### TASK INSTRUCTIONS:
Give back, exactly as written, the lines from the beginning of the listing through the one that contains "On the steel".

** Start **

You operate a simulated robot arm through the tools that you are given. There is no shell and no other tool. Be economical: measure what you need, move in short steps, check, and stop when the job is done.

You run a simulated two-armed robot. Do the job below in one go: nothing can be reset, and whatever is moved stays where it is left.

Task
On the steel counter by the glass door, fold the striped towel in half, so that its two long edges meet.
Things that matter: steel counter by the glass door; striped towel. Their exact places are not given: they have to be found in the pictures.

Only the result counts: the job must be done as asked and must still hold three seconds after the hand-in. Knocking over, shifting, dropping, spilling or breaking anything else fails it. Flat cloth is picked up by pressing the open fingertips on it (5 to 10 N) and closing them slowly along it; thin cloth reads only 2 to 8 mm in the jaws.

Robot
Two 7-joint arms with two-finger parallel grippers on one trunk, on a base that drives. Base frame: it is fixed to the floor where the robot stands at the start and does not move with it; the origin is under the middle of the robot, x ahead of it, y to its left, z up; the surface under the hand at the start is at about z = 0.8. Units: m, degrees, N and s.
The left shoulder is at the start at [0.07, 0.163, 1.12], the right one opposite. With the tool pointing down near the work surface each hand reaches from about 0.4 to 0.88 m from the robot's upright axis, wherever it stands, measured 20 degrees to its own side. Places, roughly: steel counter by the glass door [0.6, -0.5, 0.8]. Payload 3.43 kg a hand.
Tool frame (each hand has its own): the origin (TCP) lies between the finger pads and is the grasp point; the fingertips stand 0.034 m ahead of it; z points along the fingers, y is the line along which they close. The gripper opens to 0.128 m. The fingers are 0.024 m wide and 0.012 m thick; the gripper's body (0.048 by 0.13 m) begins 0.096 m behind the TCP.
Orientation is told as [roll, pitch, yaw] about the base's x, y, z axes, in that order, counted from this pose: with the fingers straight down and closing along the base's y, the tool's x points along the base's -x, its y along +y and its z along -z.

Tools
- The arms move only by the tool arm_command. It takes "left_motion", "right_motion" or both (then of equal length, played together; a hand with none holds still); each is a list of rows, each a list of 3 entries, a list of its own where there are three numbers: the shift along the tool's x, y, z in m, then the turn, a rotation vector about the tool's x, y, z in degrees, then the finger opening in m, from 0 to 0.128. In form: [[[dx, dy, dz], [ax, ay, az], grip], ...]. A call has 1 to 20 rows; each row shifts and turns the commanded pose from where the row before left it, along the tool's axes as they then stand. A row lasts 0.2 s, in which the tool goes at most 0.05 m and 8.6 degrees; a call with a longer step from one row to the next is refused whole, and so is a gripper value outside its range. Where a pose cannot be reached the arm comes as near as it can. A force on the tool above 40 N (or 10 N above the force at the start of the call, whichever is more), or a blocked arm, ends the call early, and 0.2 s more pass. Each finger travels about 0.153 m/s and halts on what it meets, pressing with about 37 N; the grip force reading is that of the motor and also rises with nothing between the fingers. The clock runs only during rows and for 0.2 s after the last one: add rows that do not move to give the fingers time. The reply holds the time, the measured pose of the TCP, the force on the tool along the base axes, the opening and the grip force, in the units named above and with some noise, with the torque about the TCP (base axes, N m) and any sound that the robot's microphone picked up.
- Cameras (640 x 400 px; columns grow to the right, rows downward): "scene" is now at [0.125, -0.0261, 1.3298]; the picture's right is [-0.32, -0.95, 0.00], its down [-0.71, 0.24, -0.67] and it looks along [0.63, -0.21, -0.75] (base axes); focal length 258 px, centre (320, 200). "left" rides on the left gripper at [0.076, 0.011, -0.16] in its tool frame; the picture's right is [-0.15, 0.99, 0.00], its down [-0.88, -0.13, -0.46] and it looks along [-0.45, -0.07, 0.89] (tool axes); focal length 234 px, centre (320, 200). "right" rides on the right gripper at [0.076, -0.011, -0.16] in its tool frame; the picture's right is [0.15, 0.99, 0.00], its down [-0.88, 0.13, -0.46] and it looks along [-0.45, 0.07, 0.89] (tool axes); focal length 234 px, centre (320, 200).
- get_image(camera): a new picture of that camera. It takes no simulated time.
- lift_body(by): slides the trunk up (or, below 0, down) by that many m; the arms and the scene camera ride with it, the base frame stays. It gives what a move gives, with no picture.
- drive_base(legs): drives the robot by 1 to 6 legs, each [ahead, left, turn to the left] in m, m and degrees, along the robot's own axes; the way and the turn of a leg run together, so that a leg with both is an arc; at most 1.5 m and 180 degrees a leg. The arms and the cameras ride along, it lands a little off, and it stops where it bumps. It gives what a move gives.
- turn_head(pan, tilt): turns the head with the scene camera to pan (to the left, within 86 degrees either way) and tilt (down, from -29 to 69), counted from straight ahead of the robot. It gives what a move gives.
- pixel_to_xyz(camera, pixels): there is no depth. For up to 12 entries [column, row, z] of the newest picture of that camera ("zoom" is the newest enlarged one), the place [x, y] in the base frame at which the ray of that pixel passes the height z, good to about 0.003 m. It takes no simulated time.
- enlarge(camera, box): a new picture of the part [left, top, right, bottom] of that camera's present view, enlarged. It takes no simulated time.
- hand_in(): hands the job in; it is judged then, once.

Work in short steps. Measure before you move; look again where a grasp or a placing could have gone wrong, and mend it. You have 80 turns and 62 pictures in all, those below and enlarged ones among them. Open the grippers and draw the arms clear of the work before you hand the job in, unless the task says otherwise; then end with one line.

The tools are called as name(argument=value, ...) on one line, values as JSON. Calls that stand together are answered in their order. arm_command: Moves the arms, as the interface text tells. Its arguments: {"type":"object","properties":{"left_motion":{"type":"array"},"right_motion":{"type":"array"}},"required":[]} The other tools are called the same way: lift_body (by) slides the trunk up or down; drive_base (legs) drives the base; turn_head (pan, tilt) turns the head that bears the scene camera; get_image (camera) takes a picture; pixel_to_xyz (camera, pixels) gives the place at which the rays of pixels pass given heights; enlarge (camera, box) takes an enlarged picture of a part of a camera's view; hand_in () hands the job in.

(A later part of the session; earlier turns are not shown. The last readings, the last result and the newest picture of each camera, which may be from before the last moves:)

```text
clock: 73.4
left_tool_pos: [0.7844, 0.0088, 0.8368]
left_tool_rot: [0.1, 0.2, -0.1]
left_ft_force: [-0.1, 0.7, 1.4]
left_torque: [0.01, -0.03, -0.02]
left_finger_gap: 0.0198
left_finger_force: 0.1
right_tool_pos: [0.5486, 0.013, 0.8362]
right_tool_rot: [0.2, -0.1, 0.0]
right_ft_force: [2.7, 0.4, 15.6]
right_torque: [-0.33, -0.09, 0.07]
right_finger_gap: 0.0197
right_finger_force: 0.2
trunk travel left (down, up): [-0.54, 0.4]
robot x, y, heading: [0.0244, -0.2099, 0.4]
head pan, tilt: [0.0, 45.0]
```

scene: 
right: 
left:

** End **

### RESPONSE TO THE EXERCISE:
You operate a simulated robot arm through the tools that you are given. There is no shell and no other tool. Be economical: measure what you need, move in short steps, check, and stop when the job is done.

You run a simulated two-armed robot. Do the job below in one go: nothing can be reset, and whatever is moved stays where it is left.

Task
On the steel counter by the glass door, fold the striped towel in half, so that its two long edges meet.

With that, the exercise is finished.